►
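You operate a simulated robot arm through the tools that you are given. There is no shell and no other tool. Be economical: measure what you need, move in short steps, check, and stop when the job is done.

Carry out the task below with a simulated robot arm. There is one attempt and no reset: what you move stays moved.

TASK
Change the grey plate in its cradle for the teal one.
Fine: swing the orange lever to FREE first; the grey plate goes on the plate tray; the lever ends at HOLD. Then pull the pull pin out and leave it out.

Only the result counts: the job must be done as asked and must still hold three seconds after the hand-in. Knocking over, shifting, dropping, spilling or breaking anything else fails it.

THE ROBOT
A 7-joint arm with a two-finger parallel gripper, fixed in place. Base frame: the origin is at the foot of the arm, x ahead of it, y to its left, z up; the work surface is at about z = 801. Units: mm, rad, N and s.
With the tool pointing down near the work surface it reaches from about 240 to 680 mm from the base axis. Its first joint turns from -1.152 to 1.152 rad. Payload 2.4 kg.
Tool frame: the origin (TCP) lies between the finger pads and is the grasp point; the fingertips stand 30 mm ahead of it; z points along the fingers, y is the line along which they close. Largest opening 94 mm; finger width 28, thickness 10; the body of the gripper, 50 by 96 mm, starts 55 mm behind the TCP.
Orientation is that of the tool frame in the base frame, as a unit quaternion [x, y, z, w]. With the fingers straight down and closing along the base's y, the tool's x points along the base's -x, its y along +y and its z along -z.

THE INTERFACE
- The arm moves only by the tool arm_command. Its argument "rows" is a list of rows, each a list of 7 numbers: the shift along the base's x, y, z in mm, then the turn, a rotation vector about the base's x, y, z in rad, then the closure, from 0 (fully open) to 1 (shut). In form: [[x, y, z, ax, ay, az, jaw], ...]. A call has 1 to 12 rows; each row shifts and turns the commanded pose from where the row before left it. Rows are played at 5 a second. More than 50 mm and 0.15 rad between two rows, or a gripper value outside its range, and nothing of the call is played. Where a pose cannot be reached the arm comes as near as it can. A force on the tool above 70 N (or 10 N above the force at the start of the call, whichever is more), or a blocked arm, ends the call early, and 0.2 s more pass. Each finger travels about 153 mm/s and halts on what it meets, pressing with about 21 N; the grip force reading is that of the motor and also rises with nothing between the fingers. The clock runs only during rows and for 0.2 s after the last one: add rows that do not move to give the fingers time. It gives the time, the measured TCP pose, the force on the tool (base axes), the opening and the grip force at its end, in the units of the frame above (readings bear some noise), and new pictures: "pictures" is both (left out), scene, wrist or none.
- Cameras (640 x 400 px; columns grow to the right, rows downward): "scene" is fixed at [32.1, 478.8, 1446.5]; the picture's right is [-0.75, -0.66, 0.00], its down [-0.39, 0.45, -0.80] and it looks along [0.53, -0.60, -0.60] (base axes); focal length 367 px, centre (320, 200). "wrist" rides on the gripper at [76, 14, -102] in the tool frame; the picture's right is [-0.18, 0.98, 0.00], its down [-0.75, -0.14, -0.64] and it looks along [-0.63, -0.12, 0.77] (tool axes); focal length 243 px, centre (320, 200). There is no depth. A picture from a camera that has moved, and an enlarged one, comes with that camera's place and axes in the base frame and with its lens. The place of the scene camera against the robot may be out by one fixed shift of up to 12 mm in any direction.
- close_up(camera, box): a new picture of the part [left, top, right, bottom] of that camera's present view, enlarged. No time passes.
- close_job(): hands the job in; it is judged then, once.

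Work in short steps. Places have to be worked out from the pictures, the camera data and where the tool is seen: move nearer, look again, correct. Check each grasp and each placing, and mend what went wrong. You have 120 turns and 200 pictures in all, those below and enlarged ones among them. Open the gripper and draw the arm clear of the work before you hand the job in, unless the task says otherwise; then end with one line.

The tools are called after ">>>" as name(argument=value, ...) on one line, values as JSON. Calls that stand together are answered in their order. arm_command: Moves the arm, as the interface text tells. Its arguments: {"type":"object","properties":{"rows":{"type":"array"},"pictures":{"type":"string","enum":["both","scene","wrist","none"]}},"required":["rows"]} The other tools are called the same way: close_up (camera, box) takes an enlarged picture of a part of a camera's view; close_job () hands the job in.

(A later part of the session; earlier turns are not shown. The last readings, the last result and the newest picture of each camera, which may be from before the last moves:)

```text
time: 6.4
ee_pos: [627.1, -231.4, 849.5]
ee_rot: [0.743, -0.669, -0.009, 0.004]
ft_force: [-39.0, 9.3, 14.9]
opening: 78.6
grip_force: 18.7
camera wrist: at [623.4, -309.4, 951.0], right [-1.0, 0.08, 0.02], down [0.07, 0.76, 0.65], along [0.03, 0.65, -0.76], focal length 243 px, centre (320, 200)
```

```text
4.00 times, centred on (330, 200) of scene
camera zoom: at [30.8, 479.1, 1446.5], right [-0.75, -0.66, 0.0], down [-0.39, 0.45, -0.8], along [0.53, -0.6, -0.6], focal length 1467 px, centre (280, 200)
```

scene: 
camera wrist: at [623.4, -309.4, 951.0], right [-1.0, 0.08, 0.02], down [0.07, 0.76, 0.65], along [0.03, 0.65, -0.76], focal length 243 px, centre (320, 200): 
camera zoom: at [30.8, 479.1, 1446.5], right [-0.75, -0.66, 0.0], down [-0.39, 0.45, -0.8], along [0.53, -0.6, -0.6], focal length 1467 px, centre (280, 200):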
◄
Copy in full each line that holds the word "plate".

FULL RESPONSE
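Change the grey plate in its cradle for the teal one.
Fine: swing the orange lever to FREE first; the grey plate goes on the plate tray; the lever ends at HOLD. Then pull the pull pin out and leave it out.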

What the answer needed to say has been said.